» **Problem to work on**: Write the listing out again, all of it, word for word.

» **Raw data**:

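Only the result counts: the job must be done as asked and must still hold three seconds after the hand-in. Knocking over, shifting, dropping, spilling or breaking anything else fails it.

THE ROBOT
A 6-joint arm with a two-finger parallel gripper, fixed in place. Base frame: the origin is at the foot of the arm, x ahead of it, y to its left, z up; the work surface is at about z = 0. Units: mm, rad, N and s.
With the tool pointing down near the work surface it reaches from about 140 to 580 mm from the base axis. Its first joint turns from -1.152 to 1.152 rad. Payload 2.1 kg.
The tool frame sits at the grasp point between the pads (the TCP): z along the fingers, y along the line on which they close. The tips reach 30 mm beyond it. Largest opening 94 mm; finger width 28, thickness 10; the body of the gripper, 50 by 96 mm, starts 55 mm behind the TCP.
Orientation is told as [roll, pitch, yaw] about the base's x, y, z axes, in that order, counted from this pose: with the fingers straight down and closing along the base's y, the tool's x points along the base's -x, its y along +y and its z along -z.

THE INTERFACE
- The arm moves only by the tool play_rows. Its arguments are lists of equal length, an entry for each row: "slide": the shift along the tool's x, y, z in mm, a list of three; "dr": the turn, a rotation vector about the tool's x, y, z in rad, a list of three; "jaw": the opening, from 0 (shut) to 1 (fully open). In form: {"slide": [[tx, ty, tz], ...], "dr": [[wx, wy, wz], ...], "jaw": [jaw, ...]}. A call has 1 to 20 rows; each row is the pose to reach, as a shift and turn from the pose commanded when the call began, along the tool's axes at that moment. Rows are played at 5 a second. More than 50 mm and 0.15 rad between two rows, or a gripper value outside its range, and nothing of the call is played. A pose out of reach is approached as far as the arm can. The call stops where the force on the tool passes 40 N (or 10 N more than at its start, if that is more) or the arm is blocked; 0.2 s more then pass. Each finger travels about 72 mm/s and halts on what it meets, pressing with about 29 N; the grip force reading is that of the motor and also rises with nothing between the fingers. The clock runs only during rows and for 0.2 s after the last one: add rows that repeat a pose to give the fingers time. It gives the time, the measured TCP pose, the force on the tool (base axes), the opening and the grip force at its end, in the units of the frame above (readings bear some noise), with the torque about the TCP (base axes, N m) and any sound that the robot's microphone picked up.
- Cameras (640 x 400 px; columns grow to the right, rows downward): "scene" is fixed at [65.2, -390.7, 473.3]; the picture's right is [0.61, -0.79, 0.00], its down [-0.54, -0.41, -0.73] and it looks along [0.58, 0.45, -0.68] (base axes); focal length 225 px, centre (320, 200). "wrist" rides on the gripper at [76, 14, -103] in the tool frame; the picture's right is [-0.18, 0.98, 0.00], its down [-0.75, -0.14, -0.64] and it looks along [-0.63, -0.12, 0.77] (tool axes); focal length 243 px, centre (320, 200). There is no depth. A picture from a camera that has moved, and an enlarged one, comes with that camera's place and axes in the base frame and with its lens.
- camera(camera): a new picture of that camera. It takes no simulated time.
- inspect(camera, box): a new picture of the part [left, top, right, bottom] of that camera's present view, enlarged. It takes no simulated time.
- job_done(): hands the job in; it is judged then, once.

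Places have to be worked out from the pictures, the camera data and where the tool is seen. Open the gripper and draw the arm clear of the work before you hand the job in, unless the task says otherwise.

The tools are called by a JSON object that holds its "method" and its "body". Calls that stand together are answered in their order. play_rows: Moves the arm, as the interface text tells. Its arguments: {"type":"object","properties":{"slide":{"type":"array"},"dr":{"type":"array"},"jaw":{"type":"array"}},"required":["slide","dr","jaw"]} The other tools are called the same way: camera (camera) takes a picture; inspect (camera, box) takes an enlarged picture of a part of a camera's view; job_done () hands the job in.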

» **Final result**:
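Only the result counts: the job must be done as asked and must still hold three seconds after the hand-in. Knocking over, shifting, dropping, spilling or breaking anything else fails it.

THE ROBOT
A 6-joint arm with a two-finger parallel gripper, fixed in place. Base frame: the origin is at the foot of the arm, x ahead of it, y to its left, z up; the work surface is at about z = 0. Units: mm, rad, N and s.
With the tool pointing down near the work surface it reaches from about 140 to 580 mm from the base axis. Its first joint turns from -1.152 to 1.152 rad. Payload 2.1 kg.
The tool frame sits at the grasp point between the pads (the TCP): z along the fingers, y along the line on which they close. The tips reach 30 mm beyond it. Largest opening 94 mm; finger width 28, thickness 10; the body of the gripper, 50 by 96 mm, starts 55 mm behind the TCP.
Orientation is told as [roll, pitch, yaw] about the base's x, y, z axes, in that order, counted from this pose: with the fingers straight down and closing along the base's y, the tool's x points along the base's -x, its y along +y and its z along -z.

THE INTERFACE
- The arm moves only by the tool play_rows. Its arguments are lists of equal length, an entry for each row: "slide": the shift along the tool's x, y, z in mm, a list of three; "dr": the turn, a rotation vector about the tool's x, y, z in rad, a list of three; "jaw": the opening, from 0 (shut) to 1 (fully open). In form: {"slide": [[tx, ty, tz], ...], "dr": [[wx, wy, wz], ...], "jaw": [jaw, ...]}. A call has 1 to 20 rows; each row is the pose to reach, as a shift and turn from the pose commanded when the call began, along the tool's axes at that moment. Rows are played at 5 a second. More than 50 mm and 0.15 rad between two rows, or a gripper value outside its range, and nothing of the call is played. A pose out of reach is approached as far as the arm can. The call stops where the force on the tool passes 40 N (or 10 N more than at its start, if that is more) or the arm is blocked; 0.2 s more then pass. Each finger travels about 72 mm/s and halts on what it meets, pressing with about 29 N; the grip force reading is that of the motor and also rises with nothing between the fingers. The clock runs only during rows and for 0.2 s after the last one: add rows that repeat a pose to give the fingers time. It gives the time, the measured TCP pose, the force on the tool (base axes), the opening and the grip force at its end, in the units of the frame above (readings bear some noise), with the torque about the TCP (base axes, N m) and any sound that the robot's microphone picked up.
- Cameras (640 x 400 px; columns grow to the right, rows downward): "scene" is fixed at [65.2, -390.7, 473.3]; the picture's right is [0.61, -0.79, 0.00], its down [-0.54, -0.41, -0.73] and it looks along [0.58, 0.45, -0.68] (base axes); focal length 225 px, centre (320, 200). "wrist" rides on the gripper at [76, 14, -103] in the tool frame; the picture's right is [-0.18, 0.98, 0.00], its down [-0.75, -0.14, -0.64] and it looks along [-0.63, -0.12, 0.77] (tool axes); focal length 243 px, centre (320, 200). There is no depth. A picture from a camera that has moved, and an enlarged one, comes with that camera's place and axes in the base frame and with its lens.
- camera(camera): a new picture of that camera. It takes no simulated time.
- inspect(camera, box): a new picture of the part [left, top, right, bottom] of that camera's present view, enlarged. It takes no simulated time.
- job_done(): hands the job in; it is judged then, once.

Places have to be worked out from the pictures, the camera data and where the tool is seen. Open the gripper and draw the arm clear of the work before you hand the job in, unless the task says otherwise.

The tools are called by a JSON object that holds its "method" and its "body". Calls that stand together are answered in their order. play_rows: Moves the arm, as the interface text tells. Its arguments: {"type":"object","properties":{"slide":{"type":"array"},"dr":{"type":"array"},"jaw":{"type":"array"}},"required":["slide","dr","jaw"]} The other tools are called the same way: camera (camera) takes a picture; inspect (camera, box) takes an enlarged picture of a part of a camera's view; job_done () hands the job in.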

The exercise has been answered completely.